From a professional perspective, Zander shares his guidance for aspiring image-makers, saying that “Balance is key. A good photographer or creative knows when a brief is brief – sometimes a client wants your skillset and not your creative style, and being able to deliver that without obsessing over needing your own expression into the work, is really important. Realise what the job is, instead of butting heads with somebody – and learn to let go. Then, make sure you do your own personal work. I try to take time off – like a whole week – where I try to actualise my own ideas.”  and that “Confidence comes from saying: I know what I’m doing, I just do it in a different way to others.”

Diesel, photographed by Zander Opperman

Vegan Tiger, photographed by Zander Opperman

We have spoken a lot about imposter syndrome in our conversation, so I am curious to know whether Zander feels that the proverbial ‘demon of doubt’ should ever be tamed? To which he notes that “I think doubt is a really healthy thing to have as a creative. Obviously not to the point where it stops you from creating – but, that little bit of doubt will always push you to do better and to refine your work. People need to go with their gut – honestly, the only critical voice that ever matters is our own. Find what you feel strongly about and be as delusional as you want about sharing that with the world.” 
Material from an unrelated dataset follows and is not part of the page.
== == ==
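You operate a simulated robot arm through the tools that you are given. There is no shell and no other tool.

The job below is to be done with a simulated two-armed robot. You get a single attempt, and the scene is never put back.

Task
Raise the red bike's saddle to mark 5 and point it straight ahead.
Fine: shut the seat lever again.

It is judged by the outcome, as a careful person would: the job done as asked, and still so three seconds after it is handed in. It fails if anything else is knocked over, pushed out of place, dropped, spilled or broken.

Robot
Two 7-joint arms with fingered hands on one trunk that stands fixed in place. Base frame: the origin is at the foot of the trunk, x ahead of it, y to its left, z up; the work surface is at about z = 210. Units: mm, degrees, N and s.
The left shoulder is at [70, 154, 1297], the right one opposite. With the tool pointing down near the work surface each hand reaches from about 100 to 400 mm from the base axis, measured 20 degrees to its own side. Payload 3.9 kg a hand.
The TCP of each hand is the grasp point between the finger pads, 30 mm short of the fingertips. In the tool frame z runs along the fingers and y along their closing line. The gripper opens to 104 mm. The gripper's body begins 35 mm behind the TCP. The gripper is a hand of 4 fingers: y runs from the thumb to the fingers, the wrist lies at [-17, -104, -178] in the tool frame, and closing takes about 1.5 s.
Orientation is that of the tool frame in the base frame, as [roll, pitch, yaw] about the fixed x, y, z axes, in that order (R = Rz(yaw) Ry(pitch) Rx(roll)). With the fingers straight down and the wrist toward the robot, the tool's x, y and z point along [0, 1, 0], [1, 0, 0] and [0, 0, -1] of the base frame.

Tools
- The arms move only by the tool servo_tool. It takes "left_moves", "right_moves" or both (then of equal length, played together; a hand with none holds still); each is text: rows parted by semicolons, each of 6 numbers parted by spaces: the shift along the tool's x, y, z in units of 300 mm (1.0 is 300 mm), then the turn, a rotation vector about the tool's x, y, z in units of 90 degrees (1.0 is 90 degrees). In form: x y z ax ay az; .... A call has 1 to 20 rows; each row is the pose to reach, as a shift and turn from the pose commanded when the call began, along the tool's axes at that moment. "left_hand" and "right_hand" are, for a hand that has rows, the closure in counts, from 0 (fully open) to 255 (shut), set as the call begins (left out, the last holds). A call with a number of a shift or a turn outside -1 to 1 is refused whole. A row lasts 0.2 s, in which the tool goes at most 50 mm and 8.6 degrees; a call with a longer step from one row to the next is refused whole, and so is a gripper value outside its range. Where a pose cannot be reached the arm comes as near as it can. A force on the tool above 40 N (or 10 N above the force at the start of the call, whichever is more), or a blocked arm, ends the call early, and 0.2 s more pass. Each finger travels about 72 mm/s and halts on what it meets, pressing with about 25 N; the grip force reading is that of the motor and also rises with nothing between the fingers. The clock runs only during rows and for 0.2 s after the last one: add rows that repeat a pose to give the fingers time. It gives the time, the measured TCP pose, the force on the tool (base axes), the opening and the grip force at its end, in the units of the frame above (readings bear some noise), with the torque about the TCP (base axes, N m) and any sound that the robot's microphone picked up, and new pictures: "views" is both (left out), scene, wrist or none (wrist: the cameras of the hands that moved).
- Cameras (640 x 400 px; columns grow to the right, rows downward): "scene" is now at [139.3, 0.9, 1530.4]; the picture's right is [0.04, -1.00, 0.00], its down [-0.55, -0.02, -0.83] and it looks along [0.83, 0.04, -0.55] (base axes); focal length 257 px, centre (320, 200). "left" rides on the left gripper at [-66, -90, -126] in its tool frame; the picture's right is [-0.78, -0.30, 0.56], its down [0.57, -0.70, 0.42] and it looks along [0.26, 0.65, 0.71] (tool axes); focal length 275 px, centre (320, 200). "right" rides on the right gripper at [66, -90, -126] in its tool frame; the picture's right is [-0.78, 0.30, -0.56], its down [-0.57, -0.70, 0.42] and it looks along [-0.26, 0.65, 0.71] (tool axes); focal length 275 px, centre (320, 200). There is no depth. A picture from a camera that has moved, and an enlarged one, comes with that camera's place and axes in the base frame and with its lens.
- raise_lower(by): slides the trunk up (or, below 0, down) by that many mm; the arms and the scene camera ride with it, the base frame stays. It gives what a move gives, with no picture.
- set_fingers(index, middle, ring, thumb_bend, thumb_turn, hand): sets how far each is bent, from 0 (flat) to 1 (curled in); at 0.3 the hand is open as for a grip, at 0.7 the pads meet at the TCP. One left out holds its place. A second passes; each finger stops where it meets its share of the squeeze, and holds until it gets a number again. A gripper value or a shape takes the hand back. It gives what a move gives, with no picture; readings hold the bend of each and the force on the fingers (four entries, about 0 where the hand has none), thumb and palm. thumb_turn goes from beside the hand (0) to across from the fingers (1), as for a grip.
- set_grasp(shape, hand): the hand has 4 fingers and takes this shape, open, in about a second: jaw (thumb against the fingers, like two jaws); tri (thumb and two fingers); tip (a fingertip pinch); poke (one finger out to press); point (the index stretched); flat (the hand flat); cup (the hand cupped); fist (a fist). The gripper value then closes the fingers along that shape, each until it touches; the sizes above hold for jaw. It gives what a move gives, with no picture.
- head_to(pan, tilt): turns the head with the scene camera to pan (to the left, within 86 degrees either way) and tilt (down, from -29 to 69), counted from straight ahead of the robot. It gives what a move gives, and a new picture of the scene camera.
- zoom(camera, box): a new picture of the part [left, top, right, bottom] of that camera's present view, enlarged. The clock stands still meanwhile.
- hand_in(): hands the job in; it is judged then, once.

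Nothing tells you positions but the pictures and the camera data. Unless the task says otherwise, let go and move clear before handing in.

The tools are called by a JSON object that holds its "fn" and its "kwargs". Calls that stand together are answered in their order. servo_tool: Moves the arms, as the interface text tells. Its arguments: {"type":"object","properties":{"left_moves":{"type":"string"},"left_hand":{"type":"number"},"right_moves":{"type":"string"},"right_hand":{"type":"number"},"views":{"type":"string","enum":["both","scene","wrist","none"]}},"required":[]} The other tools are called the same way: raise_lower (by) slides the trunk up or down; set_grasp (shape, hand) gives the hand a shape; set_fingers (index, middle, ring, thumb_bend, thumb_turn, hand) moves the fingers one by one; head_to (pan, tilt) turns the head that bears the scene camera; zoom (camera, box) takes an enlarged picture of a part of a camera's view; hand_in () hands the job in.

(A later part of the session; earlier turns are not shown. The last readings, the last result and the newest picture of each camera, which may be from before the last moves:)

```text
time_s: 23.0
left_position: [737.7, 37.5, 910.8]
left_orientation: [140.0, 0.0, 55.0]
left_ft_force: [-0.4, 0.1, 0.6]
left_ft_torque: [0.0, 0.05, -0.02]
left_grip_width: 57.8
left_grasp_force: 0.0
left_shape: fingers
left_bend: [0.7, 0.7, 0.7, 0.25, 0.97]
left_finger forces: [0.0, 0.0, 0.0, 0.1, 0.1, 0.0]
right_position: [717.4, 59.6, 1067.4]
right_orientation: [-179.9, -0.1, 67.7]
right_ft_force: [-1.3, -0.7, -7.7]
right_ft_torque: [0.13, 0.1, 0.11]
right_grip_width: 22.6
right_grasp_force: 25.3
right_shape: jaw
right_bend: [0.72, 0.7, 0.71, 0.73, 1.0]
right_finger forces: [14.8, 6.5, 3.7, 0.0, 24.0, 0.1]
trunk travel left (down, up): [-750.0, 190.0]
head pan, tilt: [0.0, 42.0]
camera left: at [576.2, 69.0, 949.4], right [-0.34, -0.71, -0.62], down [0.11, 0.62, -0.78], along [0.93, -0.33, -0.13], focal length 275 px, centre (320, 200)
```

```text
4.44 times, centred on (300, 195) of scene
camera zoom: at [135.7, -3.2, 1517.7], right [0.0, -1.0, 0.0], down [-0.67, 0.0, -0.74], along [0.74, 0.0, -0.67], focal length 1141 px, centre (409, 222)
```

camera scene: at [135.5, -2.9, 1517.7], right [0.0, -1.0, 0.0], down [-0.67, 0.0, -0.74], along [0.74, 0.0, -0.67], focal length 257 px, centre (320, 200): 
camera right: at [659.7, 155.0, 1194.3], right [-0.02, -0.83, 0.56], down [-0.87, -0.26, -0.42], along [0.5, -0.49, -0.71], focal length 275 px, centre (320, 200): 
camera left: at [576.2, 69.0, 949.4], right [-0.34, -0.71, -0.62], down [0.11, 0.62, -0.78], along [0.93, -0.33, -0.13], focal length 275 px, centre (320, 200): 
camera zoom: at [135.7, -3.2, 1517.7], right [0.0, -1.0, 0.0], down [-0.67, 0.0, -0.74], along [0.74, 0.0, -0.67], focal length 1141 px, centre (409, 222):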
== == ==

As for the future, Zander says “the goal is to get the fucking exhibtion going. Maybe then I’ll see myself as a professional photographer. I feel like the black sheep in my agency, and I heard the funniest quote – ‘are you even important enough to have imposter syndrome?’ Then, I really want to do a documentary series in Russia, and I’m heading back to Seoul to shoot for fashion week – which is something I try to do as often as I can. I love South Korean fashion and I’ve been building a good relationship with people there – it’s one of the most interesting fashion cities in the world, so I’m aiming to spend more time there.” Gritty, sensitive – honest and determined – Ugly Bruv is beautiful, and his world of forms and contrasts are ones that I would pay money to see lining the walls of a gallery. I think he’ll make it happen; and so much more.